Page:

________

4.2.2 Bouwwerken, geen gebouwen zijnde

Voor het bouwen van bouwwerken, geen gebouwen zijnde, gelden de volgende regels:

  • a. de bouwhoogte van bouwwerken, geen gebouwen zijnde, binnen een bouwvlak mag ten hoogste 25,00 m bedragen;
  • b. de bouwhoogte van bouwwerken, geen gebouwen zijnde, buiten een bouwvlak mag ten hoogste 10,00 m bedragen.
  • c. bouwwerken, geen gebouwen zijnde op bouwpercelen gelegen aan de ontsluitingsweg van Larserknoop parallel aan 'Meerkoetentocht' worden niet voorzien van doorzichtige gevelopeningen boven een hoogte van 15 m;
  • d. gebouwen op bouwpercelen gelegen aan de ontsluitingsweg van Larserknoop parallel aan 'Meerkoetentocht' worden niet voorzien van een dakterras.

________

Collected material:
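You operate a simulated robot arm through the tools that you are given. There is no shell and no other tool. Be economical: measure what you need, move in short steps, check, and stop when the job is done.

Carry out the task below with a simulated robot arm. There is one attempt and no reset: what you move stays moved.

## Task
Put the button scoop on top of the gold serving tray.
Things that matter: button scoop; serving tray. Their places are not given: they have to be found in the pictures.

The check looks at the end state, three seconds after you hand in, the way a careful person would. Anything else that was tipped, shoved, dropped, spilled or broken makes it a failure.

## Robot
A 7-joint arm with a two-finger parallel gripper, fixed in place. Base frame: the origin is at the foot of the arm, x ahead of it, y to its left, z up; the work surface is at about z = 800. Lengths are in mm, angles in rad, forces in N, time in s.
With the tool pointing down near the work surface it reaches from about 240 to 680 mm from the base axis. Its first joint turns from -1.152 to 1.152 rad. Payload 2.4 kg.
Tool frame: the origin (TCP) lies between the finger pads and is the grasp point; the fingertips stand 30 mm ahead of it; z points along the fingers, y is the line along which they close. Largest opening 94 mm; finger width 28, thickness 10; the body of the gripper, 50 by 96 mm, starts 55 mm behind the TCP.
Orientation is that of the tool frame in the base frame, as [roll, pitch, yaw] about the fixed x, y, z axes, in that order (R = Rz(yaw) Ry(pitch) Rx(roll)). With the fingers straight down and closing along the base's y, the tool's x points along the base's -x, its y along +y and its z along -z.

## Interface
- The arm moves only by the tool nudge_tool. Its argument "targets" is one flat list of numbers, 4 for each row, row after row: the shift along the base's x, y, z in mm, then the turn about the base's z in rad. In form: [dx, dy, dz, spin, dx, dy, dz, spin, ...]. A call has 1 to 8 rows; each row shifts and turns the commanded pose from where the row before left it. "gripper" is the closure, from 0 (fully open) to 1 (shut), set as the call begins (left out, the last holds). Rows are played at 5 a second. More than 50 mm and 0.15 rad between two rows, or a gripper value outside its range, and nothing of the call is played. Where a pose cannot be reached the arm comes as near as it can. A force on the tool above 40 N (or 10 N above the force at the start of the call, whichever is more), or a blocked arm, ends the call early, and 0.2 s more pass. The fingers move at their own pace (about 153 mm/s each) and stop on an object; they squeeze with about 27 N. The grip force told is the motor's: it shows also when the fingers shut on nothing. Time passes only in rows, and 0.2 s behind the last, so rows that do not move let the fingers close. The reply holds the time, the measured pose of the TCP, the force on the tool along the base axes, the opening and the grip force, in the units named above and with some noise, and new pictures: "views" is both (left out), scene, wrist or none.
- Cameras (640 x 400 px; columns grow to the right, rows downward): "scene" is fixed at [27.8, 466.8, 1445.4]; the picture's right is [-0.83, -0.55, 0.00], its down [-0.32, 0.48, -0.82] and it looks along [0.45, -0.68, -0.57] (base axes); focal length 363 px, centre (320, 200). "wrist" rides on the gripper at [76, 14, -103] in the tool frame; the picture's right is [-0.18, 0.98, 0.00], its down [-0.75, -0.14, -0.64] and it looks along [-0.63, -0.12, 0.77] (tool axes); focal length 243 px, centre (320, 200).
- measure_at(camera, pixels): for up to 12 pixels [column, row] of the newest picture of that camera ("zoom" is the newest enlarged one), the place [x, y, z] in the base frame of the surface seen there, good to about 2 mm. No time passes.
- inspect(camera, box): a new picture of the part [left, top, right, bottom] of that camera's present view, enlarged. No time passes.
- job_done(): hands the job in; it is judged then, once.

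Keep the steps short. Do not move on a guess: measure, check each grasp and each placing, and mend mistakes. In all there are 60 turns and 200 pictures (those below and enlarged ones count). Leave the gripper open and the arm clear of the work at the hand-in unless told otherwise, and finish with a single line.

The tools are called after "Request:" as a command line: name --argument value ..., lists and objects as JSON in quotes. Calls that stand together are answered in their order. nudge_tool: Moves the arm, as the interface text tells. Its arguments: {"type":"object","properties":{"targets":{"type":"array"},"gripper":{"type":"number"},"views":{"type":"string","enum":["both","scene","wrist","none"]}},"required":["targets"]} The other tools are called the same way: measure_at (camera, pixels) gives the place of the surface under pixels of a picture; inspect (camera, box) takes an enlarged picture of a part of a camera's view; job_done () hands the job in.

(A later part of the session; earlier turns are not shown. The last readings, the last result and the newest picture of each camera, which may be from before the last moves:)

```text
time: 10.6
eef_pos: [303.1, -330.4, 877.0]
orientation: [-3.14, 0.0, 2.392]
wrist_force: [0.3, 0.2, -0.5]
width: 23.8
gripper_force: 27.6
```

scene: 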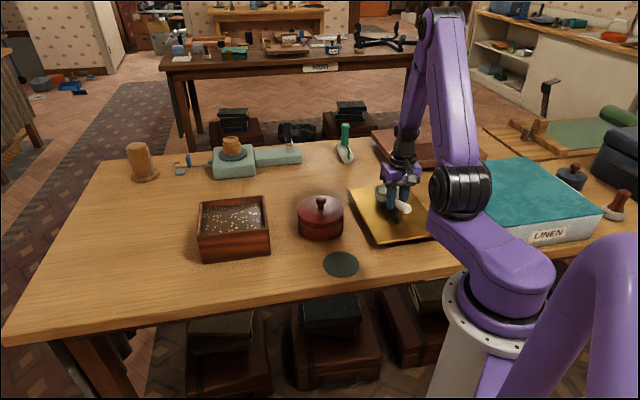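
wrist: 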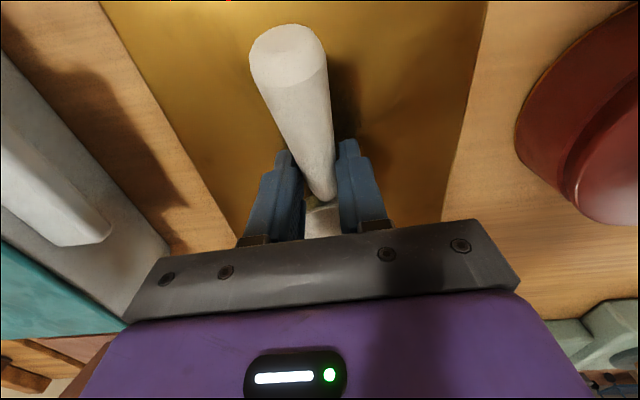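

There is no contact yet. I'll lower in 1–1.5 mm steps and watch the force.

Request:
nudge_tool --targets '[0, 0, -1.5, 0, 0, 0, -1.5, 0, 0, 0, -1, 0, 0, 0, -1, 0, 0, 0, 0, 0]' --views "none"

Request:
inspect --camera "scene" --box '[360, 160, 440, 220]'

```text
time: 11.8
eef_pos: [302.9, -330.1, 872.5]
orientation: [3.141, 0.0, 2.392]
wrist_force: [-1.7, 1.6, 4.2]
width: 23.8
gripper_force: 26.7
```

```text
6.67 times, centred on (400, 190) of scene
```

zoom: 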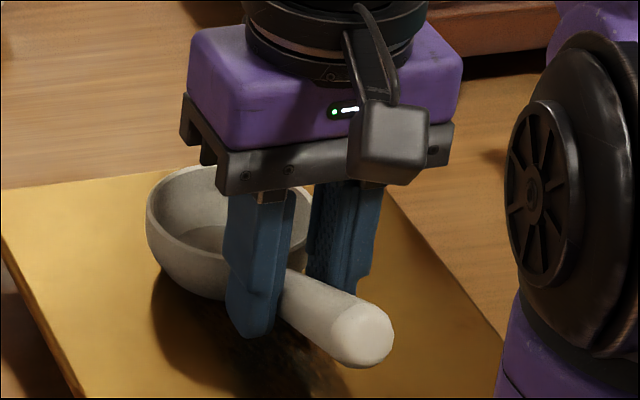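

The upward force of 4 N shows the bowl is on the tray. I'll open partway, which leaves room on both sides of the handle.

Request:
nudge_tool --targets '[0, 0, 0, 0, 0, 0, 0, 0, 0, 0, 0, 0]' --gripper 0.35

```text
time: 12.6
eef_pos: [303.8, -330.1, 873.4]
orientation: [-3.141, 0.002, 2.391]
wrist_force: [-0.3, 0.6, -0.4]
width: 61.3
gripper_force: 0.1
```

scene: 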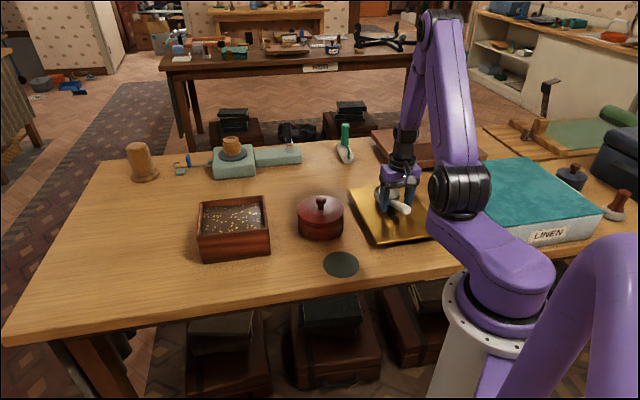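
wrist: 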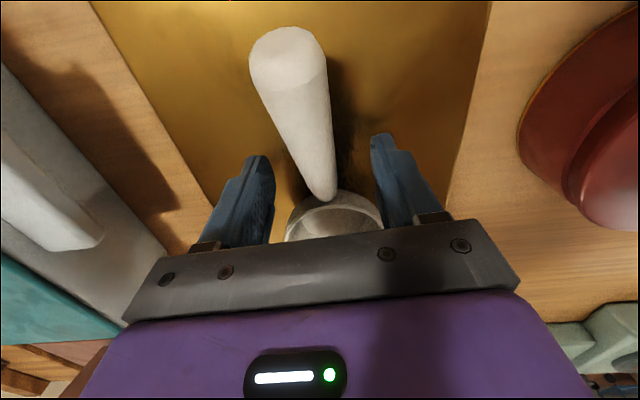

________

Set tasks:
a - What does the page say from "Voor het bouwen" through "van een dakterras."? Give the exact wording.
b - Please continue the page.

Per-task answers:
a -
Voor het bouwen van bouwwerken, geen gebouwen zijnde, gelden de volgende regels:

  • a. de bouwhoogte van bouwwerken, geen gebouwen zijnde, binnen een bouwvlak mag ten hoogste 25,00 m bedragen;
  • b. de bouwhoogte van bouwwerken, geen gebouwen zijnde, buiten een bouwvlak mag ten hoogste 10,00 m bedragen.
  • c. bouwwerken, geen gebouwen zijnde op bouwpercelen gelegen aan de ontsluitingsweg van Larserknoop parallel aan 'Meerkoetentocht' worden niet voorzien van doorzichtige gevelopeningen boven een hoogte van 15 m;
  • d. gebouwen op bouwpercelen gelegen aan de ontsluitingsweg van Larserknoop parallel aan 'Meerkoetentocht' worden niet voorzien van een dakterras.

b -
4.3 Afwijken van de gebruiksregels

Er kan met een omgevingsvergunning worden afgeweken van:

  • a. het bepaalde in lid 4.2.1 sub c. in die zin dat de bouwhoogte van een gebouw wordt verhoogd tot ten hoogste 30,00 m, mits:
    • 1. deze afwijking uitsluitend wordt toegepast ter plaatse van de aanduiding 'maximale bouwhoogte (m)' waar een bouwhoogte van 20,00 m is toegestaan;
    • 2. advies wordt gevraagd aan Luchtverkeersleiding Nederland omtrent de invloed op de werking van elektronische navigatie-, communicatie en surveillancehulpmiddelen;
  • b. het bepaalde in lid 4.2.1 sub c. in die zin dat de bouwhoogte van een gebouw wordt verhoogd tot ten hoogste 20,00 m, mits:
    • 1. deze afwijking uitsluitend wordt toegepast ter plaatse van de aanduiding 'maximale bouwhoogte (m)' waar een bouwhoogte van 12,00 m is toegestaan;
    • 2. de ontwikkeling vanuit het aspect externe veiligheid aanvaardbaar is in die zin dat de afwijking niet leidt tot een verhoging van het groepsrisico.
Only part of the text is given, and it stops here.